> [Given text]:
-- Start --
INDIANAPOLIS — After battling the deadly virus, some COVID-19 patients have reported lingering health issues.
Back in April, 30-year-old CJ Fields just thought he had a sinus infection. “The whole process, I never thought I had it with my age,” he said. “I never had any underlying health issues nothing.”
Then came the high fever and shortness of breath to the point he needed to go to the hospital. “Just not knowing what was going to happen because basically I was just gasping for air at that point,” said Fields.
It turned out to be the coronavirus. He was put on a ventilator for 18-days and an ECMO machine because his lungs weren’t recovering. After spending about a month in the hospital, he recovered from COVID-19.
But in the days to follow, it was a struggle. “I remember waking up and they actually came to help me use the restroom I couldn’t even walk,” Fields said. “I’m 30 years old.”
Fields had to regain strength in his legs, and now, as a side-effect from the virus, according to his doctor, he’s been diagnosed with tachycardia. “Where my heart rate stays over 100,” describes Fields. “That’s just even sitting down, my heart rate just goes to 130 and I’m not even doing anything. So that’s a weird feeling. And then I also have high blood pressure now due to COVID.”
-- End --
> [Raw data]:
-- Start --
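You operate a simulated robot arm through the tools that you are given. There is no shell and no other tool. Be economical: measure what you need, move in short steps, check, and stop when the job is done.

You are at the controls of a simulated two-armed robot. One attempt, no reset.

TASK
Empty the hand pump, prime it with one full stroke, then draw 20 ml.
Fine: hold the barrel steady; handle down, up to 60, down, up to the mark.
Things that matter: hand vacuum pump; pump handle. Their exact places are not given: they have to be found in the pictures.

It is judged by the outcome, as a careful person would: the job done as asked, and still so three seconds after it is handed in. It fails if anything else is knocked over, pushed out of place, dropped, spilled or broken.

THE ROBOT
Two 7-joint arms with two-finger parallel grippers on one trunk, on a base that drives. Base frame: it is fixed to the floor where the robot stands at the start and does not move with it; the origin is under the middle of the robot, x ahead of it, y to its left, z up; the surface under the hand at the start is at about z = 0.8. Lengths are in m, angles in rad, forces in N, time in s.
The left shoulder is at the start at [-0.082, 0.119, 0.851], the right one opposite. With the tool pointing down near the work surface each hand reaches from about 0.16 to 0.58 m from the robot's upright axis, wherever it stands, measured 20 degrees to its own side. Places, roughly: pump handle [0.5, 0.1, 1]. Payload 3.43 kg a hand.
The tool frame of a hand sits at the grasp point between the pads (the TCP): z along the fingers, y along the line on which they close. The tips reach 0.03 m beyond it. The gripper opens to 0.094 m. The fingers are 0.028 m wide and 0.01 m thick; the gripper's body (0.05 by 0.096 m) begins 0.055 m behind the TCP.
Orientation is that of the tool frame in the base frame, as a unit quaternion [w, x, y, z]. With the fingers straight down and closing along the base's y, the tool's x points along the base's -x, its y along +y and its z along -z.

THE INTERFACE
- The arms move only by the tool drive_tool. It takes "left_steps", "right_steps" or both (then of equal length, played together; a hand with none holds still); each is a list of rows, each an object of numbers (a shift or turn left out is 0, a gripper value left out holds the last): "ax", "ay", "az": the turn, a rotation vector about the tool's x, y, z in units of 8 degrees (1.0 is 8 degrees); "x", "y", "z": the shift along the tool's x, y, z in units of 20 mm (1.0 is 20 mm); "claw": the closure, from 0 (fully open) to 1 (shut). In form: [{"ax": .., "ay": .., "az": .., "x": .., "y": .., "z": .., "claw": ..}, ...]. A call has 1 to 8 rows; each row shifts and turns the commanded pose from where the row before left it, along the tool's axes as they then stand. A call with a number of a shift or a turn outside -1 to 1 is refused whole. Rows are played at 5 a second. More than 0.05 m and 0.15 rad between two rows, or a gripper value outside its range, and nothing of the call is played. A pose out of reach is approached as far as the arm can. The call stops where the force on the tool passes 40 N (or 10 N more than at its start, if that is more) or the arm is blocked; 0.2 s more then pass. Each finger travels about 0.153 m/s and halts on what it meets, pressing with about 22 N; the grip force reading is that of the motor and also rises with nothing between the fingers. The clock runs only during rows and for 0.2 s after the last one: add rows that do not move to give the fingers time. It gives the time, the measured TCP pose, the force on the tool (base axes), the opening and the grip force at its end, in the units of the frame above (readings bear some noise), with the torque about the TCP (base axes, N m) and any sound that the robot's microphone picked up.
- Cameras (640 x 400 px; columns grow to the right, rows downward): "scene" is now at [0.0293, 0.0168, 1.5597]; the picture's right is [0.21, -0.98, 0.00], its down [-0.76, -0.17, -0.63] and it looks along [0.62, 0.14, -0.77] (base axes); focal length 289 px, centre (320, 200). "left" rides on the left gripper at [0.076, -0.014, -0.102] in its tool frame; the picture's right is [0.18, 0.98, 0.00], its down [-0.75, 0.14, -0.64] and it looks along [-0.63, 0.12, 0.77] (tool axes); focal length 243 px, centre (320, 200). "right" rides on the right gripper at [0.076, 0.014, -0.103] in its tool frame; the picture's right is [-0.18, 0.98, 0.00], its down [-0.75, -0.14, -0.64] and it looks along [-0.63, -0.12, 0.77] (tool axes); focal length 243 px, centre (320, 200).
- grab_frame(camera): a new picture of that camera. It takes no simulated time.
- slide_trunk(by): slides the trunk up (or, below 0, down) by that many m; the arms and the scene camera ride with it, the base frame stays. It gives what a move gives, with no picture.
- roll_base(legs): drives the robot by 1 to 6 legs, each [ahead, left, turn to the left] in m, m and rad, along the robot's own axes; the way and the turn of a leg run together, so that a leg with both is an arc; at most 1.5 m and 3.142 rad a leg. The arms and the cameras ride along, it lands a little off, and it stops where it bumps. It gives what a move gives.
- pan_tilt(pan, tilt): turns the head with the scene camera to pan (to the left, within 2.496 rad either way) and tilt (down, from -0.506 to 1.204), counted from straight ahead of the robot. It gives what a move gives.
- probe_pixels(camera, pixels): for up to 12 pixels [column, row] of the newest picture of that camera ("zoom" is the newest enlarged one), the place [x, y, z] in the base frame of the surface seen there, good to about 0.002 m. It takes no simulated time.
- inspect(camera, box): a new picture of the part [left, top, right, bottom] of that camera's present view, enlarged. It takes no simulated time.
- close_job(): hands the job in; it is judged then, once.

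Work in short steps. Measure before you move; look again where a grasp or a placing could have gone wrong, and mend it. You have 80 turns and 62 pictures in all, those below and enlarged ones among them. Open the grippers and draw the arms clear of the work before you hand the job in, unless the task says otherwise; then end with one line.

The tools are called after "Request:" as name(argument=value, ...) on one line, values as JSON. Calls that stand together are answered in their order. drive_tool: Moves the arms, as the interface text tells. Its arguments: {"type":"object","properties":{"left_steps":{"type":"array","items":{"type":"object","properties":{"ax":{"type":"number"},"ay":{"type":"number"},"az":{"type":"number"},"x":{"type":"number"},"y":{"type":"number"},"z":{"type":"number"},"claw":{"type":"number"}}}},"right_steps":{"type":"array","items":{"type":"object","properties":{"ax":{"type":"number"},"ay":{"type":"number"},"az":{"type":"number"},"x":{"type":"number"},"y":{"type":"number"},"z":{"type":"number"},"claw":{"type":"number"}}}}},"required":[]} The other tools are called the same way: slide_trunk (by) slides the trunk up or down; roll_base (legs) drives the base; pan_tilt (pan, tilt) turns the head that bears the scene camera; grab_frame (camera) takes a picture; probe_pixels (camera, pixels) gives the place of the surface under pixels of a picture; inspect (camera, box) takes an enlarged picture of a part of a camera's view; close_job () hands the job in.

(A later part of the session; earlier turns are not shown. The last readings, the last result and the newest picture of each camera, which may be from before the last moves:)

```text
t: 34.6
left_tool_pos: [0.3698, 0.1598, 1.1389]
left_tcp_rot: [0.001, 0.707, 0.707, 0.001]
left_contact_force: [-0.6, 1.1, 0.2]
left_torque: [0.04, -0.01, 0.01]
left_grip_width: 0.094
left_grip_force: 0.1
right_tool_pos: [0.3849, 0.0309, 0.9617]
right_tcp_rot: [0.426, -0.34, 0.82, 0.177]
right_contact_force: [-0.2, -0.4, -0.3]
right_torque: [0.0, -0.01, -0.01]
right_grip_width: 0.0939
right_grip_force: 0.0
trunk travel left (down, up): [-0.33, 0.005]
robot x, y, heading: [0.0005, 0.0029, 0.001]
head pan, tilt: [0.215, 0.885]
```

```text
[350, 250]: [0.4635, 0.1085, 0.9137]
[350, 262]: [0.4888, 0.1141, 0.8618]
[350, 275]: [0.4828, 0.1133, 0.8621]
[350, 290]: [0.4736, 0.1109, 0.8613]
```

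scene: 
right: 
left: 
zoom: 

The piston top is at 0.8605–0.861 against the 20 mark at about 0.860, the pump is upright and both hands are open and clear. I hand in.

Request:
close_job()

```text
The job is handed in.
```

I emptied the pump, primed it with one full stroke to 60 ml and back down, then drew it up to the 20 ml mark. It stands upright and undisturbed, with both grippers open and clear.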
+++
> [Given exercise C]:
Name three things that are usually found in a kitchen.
-- End --
> [Given exercise A]:
Retype, in the same exact form, the lines of the material above from the line holding "- close_job(): hands" through the line holding "Work in short".
> [Given exercise B]:
Could you carry on with the given text from where it ends?

> [Expected output A]:
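- close_job(): hands the job in; it is judged then, once.

Work in short steps. Measure before you move; look again where a grasp or a placing could have gone wrong, and mend it. You have 80 turns and 62 pictures in all, those below and enlarged ones among them. Open the grippers and draw the arms clear of the work before you hand the job in, unless the task says otherwise; then end with one line.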

> [Expected output B]:
Other COVID-19 patients have reported similar lingering health issues like difficulty sleeping, breathing, fatigue, body pain and cognitive problems, months after recovery.
“My mind is like, why me?” He asks. “Why at my age and why all of a sudden this thing attacks me the way it did and and when even older people with issues don’t have it as bad? It just blows my mind because what happens if I get it again? Am I going to go down the same road? No one can answer that right now so it’s just a scary situation," said Fields.
“People thinking that the mask is all government issued, I don’t really feel like it is,” said Fields. “I just feel like it’s their best way of trying to help us understand this virus because they can’t even give me an answer as to why it hit me the way it did or why someone else. I just wish people would take their precautions and know that this is real.”